**GIVEN MATERIAL**
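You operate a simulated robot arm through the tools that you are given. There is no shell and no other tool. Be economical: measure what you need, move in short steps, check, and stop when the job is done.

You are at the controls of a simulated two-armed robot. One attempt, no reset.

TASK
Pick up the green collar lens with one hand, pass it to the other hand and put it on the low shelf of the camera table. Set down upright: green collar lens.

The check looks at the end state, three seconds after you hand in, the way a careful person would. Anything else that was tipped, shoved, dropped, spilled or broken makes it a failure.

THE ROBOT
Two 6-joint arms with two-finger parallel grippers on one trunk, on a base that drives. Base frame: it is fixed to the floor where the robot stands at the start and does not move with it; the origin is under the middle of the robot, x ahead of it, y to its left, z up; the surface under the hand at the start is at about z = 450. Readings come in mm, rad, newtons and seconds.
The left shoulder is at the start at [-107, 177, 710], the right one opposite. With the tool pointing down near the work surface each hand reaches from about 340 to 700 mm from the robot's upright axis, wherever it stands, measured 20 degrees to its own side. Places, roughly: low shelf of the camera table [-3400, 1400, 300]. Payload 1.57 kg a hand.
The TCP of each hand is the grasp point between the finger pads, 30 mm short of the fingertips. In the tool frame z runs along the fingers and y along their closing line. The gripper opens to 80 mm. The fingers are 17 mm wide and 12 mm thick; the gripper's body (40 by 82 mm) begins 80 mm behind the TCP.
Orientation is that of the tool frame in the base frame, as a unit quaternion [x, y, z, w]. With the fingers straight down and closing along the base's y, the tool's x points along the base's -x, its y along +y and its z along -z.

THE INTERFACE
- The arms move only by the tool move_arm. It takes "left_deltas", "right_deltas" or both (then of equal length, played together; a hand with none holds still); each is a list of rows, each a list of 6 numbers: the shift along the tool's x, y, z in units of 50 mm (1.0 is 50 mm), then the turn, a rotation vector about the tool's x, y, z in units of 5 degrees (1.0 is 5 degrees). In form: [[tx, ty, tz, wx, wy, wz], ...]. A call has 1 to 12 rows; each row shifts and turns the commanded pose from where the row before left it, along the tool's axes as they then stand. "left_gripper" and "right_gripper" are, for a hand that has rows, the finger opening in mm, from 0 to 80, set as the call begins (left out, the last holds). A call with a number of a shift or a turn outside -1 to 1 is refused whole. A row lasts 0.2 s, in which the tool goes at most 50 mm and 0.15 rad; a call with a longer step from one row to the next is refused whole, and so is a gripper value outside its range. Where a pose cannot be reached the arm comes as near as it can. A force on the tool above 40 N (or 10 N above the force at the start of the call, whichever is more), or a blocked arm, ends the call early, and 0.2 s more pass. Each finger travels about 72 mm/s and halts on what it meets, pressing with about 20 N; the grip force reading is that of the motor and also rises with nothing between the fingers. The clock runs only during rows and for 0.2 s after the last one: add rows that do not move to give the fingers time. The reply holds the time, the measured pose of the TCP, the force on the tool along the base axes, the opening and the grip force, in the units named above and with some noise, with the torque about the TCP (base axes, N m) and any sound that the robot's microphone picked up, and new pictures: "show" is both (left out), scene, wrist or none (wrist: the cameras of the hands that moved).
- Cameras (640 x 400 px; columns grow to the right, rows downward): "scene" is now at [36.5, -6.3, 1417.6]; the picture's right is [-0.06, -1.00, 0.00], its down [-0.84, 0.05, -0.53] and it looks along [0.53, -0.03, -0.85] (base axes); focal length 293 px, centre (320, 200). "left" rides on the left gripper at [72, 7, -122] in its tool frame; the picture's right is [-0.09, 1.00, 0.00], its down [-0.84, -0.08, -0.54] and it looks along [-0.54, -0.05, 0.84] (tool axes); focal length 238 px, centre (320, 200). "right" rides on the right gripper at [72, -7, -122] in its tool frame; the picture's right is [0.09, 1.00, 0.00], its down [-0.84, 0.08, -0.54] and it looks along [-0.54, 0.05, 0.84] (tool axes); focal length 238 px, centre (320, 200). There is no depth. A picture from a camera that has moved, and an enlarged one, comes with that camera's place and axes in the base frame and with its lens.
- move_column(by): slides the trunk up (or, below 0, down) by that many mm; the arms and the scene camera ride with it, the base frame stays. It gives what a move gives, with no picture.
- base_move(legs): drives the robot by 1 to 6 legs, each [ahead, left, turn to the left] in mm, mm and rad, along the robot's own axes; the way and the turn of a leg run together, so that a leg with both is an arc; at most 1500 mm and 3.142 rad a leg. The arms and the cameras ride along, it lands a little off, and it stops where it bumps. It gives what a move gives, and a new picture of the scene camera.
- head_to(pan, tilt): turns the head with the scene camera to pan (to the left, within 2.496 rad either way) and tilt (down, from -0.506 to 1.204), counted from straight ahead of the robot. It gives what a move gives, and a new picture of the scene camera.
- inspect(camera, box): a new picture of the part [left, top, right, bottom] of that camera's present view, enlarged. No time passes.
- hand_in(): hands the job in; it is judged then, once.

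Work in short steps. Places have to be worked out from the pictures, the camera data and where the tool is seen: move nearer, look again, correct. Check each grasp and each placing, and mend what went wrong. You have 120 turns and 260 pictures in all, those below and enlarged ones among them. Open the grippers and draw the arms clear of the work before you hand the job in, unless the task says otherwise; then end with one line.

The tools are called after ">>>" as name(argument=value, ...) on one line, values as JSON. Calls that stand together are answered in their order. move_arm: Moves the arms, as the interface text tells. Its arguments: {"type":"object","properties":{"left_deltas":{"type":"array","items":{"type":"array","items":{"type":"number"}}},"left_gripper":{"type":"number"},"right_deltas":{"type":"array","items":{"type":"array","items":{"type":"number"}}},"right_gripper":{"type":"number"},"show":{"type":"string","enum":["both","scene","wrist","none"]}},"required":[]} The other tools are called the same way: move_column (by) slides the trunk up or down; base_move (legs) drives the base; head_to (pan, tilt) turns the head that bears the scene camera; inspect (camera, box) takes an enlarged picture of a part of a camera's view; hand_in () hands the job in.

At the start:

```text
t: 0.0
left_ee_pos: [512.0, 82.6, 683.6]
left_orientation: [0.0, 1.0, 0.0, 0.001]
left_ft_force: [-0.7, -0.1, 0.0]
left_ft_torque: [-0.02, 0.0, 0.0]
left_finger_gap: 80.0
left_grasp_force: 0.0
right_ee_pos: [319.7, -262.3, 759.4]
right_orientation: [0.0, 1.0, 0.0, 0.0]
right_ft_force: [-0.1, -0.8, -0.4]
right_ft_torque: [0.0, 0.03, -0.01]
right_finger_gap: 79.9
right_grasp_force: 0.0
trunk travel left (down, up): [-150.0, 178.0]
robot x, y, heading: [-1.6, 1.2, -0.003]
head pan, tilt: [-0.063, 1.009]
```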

**REQUIREMENT**
Write out every line of the data that holds the word "simulated".

**EXPECTED ANSWER**
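You operate a simulated robot arm through the tools that you are given. There is no shell and no other tool. Be economical: measure what you need, move in short steps, check, and stop when the job is done.
You are at the controls of a simulated two-armed robot. One attempt, no reset.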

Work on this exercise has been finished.